Friday, May 21, 2010

"I always knew I loved her, I always knew I wanted her"

Those were the words that I just read in an online article posted about a couple who had celebrated their 60th wedding anniversary by renewing their vows at the Waldorf Astoria Hotel in New York. They got to stay another night there, the last time being their wedding night, for the same price as 1950 - $26!!! (It now goes for $600-800 per night).

Prices aside, when the husband spoke of his wife and how they met when they were 12, grew up together, and he finally got it together to go after her when he returned from the war at age 22. He spoke tenderly of his wife and of his childhood sweetheart; "I always knew I loved her. I always knew I wanted her".

What a tender statement. I will repeat it so we can let it sink in.

"I always knew I loved her. I always knew I wanted her"

Going on the same path as my previous post, how deeply does this speak to the heart of a woman?
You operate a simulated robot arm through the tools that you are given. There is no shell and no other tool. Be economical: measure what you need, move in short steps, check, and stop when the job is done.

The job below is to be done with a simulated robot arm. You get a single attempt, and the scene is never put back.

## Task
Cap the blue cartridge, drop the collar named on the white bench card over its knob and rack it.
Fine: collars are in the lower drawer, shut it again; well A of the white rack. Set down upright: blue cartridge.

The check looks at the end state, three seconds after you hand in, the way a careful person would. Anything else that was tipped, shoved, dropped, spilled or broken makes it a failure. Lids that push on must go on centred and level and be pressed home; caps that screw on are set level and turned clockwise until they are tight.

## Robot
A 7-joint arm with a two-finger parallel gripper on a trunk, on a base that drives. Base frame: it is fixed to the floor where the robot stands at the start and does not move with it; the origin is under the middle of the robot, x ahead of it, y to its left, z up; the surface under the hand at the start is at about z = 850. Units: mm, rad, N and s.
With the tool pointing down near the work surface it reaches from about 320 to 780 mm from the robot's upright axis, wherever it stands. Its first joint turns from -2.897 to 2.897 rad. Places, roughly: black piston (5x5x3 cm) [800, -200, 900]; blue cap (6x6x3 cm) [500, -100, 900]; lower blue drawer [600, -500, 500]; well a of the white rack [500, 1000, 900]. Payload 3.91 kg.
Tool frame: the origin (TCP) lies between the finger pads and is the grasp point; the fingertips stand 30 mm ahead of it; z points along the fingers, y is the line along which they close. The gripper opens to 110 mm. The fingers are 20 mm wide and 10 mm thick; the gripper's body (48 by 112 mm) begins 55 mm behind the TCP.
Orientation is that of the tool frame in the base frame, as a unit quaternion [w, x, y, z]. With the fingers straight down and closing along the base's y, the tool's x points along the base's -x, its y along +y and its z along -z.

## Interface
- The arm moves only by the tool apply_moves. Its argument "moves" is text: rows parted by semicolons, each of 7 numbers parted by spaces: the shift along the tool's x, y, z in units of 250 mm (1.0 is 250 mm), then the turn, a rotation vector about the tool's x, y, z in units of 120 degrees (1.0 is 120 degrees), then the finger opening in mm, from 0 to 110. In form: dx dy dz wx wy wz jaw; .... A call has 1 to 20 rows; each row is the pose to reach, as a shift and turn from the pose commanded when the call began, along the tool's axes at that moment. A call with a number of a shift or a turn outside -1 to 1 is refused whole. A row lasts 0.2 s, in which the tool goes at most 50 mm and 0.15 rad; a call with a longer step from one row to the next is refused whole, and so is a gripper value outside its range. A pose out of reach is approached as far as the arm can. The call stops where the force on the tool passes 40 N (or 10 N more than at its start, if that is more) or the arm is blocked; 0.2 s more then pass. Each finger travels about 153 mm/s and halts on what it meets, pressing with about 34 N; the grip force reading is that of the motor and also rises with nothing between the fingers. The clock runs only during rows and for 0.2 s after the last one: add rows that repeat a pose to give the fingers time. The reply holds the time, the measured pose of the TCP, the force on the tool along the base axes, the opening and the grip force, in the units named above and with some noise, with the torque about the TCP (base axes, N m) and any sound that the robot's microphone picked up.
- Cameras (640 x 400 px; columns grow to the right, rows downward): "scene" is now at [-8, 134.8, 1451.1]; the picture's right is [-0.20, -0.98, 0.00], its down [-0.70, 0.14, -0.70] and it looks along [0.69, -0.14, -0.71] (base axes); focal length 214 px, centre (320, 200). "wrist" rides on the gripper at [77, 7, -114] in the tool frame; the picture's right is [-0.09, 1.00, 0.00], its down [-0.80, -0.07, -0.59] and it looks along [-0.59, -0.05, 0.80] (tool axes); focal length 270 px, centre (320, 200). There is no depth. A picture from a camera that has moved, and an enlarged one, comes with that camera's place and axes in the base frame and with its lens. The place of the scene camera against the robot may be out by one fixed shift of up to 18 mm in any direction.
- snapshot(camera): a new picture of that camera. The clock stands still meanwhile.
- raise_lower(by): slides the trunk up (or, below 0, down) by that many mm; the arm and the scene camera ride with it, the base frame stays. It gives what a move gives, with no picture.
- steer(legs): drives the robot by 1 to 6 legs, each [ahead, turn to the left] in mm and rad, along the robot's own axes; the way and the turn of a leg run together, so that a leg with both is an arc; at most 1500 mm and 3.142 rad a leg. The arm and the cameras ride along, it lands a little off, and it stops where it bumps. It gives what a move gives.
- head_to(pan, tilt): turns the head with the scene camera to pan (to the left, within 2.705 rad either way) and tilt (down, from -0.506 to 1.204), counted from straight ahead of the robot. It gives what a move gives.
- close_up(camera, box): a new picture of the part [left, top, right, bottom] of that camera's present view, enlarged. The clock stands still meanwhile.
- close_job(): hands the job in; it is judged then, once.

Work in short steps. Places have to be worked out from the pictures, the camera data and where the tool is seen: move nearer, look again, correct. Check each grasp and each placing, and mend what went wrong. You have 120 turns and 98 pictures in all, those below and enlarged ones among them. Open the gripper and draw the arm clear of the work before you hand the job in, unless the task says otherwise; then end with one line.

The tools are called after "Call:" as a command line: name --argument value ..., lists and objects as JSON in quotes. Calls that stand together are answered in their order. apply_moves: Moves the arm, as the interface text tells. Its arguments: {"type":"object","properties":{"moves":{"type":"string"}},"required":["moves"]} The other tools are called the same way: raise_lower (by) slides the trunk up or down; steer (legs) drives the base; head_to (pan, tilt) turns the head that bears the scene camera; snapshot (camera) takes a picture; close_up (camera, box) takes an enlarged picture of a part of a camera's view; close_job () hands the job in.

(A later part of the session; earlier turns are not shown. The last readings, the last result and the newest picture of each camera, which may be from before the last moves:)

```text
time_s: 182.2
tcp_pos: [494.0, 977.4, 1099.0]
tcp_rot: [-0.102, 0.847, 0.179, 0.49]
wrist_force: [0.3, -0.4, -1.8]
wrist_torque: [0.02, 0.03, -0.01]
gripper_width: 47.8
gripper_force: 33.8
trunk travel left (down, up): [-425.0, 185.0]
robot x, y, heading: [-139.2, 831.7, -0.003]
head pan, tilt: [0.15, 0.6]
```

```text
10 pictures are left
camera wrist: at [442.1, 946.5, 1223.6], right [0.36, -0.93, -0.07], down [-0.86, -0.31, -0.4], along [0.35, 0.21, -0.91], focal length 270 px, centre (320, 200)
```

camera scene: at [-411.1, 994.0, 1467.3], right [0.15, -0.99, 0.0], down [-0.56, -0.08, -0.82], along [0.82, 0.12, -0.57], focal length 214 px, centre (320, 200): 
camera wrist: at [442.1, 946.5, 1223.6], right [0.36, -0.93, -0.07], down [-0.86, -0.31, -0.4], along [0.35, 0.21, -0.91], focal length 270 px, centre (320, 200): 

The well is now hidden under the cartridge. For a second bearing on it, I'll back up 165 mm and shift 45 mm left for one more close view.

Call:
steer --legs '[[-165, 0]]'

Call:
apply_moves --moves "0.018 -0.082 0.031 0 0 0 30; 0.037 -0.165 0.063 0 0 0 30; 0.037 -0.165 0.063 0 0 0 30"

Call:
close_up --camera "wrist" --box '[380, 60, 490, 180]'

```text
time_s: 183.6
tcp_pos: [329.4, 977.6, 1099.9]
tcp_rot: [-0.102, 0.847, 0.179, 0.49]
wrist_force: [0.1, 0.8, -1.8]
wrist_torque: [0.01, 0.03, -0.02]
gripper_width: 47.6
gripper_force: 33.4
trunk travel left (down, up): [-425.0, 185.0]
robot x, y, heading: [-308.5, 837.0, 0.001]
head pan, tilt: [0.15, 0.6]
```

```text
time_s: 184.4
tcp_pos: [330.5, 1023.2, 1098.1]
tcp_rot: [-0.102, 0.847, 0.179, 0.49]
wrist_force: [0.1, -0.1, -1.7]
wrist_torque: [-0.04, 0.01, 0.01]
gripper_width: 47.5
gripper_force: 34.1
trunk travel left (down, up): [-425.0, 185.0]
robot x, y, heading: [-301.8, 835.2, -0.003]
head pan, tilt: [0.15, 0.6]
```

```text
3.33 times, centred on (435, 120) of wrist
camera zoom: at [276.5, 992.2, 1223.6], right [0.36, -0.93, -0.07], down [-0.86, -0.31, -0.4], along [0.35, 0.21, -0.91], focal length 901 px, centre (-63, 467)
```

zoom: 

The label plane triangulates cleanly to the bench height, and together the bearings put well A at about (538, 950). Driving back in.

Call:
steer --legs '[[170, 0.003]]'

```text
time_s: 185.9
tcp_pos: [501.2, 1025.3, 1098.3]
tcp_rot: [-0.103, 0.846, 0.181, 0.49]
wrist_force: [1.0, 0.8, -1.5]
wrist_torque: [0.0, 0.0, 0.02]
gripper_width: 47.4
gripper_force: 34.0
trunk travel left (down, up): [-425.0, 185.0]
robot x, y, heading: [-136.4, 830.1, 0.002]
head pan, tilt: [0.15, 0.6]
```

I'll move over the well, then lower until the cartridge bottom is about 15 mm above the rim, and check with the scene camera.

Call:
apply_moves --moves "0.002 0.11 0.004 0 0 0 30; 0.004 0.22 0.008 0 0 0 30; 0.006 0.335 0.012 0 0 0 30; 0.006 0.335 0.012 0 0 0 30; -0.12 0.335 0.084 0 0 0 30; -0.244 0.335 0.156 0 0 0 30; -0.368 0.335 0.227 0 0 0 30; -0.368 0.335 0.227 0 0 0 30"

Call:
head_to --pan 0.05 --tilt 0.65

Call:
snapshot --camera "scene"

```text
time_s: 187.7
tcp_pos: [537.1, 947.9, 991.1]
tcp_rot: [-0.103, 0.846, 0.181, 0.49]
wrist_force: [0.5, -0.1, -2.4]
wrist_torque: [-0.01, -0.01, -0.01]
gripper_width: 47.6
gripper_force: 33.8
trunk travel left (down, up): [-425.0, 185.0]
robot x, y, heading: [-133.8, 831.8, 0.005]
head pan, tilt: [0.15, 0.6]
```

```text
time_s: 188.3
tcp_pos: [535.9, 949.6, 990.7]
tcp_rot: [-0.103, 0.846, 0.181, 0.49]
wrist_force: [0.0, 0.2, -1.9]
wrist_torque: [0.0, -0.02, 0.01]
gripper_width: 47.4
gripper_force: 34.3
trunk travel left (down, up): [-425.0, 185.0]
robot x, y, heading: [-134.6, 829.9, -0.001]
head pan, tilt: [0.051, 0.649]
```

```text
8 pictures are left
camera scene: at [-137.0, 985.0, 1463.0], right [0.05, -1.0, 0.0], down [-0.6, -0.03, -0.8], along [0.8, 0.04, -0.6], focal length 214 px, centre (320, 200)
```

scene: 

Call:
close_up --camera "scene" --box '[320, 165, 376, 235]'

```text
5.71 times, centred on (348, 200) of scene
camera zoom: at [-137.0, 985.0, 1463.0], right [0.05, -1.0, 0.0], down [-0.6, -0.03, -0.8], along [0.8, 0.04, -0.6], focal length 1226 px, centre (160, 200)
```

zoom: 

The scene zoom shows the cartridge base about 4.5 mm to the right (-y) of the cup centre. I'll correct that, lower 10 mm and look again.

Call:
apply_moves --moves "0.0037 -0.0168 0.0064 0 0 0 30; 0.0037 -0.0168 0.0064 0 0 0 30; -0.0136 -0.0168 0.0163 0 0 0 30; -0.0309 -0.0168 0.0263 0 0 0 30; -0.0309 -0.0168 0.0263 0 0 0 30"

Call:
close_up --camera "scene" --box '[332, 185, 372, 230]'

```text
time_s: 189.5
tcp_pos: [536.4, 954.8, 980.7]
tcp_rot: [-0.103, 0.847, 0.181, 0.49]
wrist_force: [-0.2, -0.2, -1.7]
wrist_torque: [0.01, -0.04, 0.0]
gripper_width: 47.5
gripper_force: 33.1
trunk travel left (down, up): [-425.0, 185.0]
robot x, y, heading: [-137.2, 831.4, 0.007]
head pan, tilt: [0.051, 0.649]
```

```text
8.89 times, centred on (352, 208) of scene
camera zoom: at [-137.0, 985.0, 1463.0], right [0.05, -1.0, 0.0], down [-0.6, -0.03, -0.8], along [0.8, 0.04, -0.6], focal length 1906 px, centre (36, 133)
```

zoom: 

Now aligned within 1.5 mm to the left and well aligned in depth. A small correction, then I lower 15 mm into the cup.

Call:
I mean, who does not want to be told by their beloved that you have always been loved, always been wanted.

On a marriage note, I believe that this is the longing of everyone's heart. Tears welled up as I read those words, wanting those words to be true of me when Tim and I have been married 30, 40, 50, 60 years..... When Tim speaks to me in that way, or rather, speaks of me in that way, I know I am where I am supposed to be. I am safe, I am loved, and I am wanted, even needed.

How much more does God feel this way about us! About me. Those words pierced my heart as I read them because I felt like God was speaking those words to me.

God was whispering in my ear, "I always knew that I loved you, I always knew that I wanted you"

I am just sitting here (there was quite a long pause between that above statement and what I am writing now), soaking in that fact, in that love. Think about how glorious that love is! I am overwhelmed...

The earth was nothingness, void. God began creating, creating this beautiful place, with the culmination of his creation being us - humans, made to reflect His image.

I was not even a thought, a dream. My parents didn't exist, nothing that would be around while I lived existed. No one was thinking of me, thinking of my life, thinking of the future... But God was. God had me in mind when He created the world. Do you know how intimately He cares for you and I? His thoughts about me (and all of us) outnumber the grains of sand in the whole world, the Bible says. Before I was born I was loved, I was chosen, I was wanted. God had me in mind and when He thought of me, He knew that He always loved me, that He always wanted me.

I feel Him whisper that to me even now. As I was being formed in my mothers womb, I imagine Him speaking to me, before I even knew who He was, telling me that very statement, "Melynda, I am so glad you are here. I always knew that I loved you, I always knew that I wanted you."

And the tears come. Jesus you are so good! I am so unworthy, undeserving, and unable to bring myself out of my hopeless position. Thank you for always loving me, always wanting me.